Alongside the ads, opposition research dumps appeared almost daily last week, including the unearthing of 17-year-old comments Masters made in which he said a border is just a “line in the sand”; remarks from the spring wondering whether the FBI was involved in last year’s Capitol riot; and an interview from April in which he said “Black people, frankly,” are to blame for gun violence.  

Masters’s allies, meanwhile, are using their own considerable funds to hit Lamon at the same time.  

The pro-Masters super PAC accused Lamon’s business of having ties to China and of opposing Trump’s foreign policy, while Club for Growth released another ad suggesting Lamon is a secret Democratic sympathizer.  
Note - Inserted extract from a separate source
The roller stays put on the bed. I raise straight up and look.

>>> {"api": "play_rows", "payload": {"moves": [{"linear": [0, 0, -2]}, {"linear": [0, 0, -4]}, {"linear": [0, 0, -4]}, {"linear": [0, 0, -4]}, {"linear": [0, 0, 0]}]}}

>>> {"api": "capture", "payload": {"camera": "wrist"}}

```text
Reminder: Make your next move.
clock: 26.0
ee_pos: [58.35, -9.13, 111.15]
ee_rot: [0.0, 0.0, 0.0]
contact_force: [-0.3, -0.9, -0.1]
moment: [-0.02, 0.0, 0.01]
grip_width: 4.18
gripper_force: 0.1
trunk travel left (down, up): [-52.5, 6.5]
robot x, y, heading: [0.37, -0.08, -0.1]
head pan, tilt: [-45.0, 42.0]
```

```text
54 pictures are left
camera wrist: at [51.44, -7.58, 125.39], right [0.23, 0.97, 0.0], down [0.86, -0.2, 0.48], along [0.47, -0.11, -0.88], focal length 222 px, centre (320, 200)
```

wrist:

At the same time, Trump has lobbed occasional volleys at Brnovich, this month calling him a “disappointment” for not overturning the results of the 2020 election in Arizona, which the former president baselessly said was “stolen.” Brnovich’s campaign says it’s not concerned the attacks will sink him.  

The GOP infighting follows what is increasingly becoming a common theme of Republican primaries.  

“If it follows form, which it appears to be doing, a Republican primary is a race to the bottom, and this should be a really great example of that. It’s an ever-increasing smaller audience that the Republican primary voters are trying to talk to and who can be the Trumpiest, who can be the most outrageous,” said veteran Arizona GOP strategist Chuck Coughlin.   

The clashes have already sparked grumbling, including from Richard Grenell, the former acting director of national intelligence during the Trump administration, who is close to Thiel and has endorsed Lamon.  

A source close to Grenell told The Hill that he reached out to the Lamon campaign in May prior to their attack ads being released recommending it leave Thiel — a close Trump ally — out of its messaging. Lamon’s campaign, however, seems to have ignored that advice.  

Lamon’s campaign told The Hill that conversation did not take place and indicated it will not let up on its attacks.  

“I think they’re very effective,” a GOP strategist supporting Lamon said of the attacks so far. “Frankly, it’s only going to get more aggressive as time goes on.”  

“A lot of this hasn’t happened yet,” the source added. “This absolutely will happen. We have millions of dollars to make it happen, not reporting on the past but potentially the future. This is coming.”  

People close to Masters, meanwhile, said they’re not concerned about the attacks linking him to Thiel, noting the tech entrepreneur’s well-known Trump-aligned stances.  

“I don’t think they’re that impactful. He keeps saying ‘funded by big tech,’ but he can’t even name the one guy he’s talking about, Peter Thiel, because conservatives know Peter Thiel is one of them. And the mistake that Jim Lamon is making is he’s making an assumption that our primary voters are stupid. He thinks that he can make a fake, BS attack like this and our voters are so stupid that they don’t even know how to Google to fact-check it for themselves,” said one GOP consultant supporting Masters.  

Polling shows a fluid race among Lamon, Masters and Brnovich, with a Trafalgar Group poll released Monday showing Masters ahead of Brnovich by about 5 points and Lamon by more than 10 points. The same poll from April showed Lamon leading Brnovich by 1 point and Masters by about 6 points.  

Both polls show that more than 20 percent of voters are undecided.  

“It’s a three-way scrum right now between Lamon, Masters and Brnovich. Any one of those could come out on top,” said one GOP strategist based in the West.  

But while the candidates duke it out to collect support from undecided voters, some Republicans are voicing concerns that their ultimate nominee will be too bloodied after the late primary and aren’t focusing on a message that appeals to a purple state general electorate.  

“People want to talk about water. People want to talk about education, not just about the culture war in classrooms,” Coughlin said. “I’d be talking about that narrative. But nobody is currently doing it. I’m waiting to see if somebody opens up the book and starts playing a larger narrative here, but we’ll see.”  

“It’s the same shit, that everything gets D.C.-ified,” he lamented. “Everything follows the same narrative. Nobody understands the electorate outside of the lens of national politics.”  

Those worries are only heightened by the outsized importance of any Senate race in the 50-50 chamber, with each individual seat having the power to determine party control — and with the fire trained on each other, no candidate is consistently bashing Kelly, the perceived centrist they’re all trying to unseat.  

“You’re spending all your time attacking your primary opponent and then that short shift of you having to go after Mark Kelly. It’s typically a dual approach, a primary and a general strategy,” Romero, the McCain campaign veteran, said. “Whoever comes out of it is going to be bruised and battered, and has spent a lot of money, and [is] going into a very expensive general where they’ve already been defined.”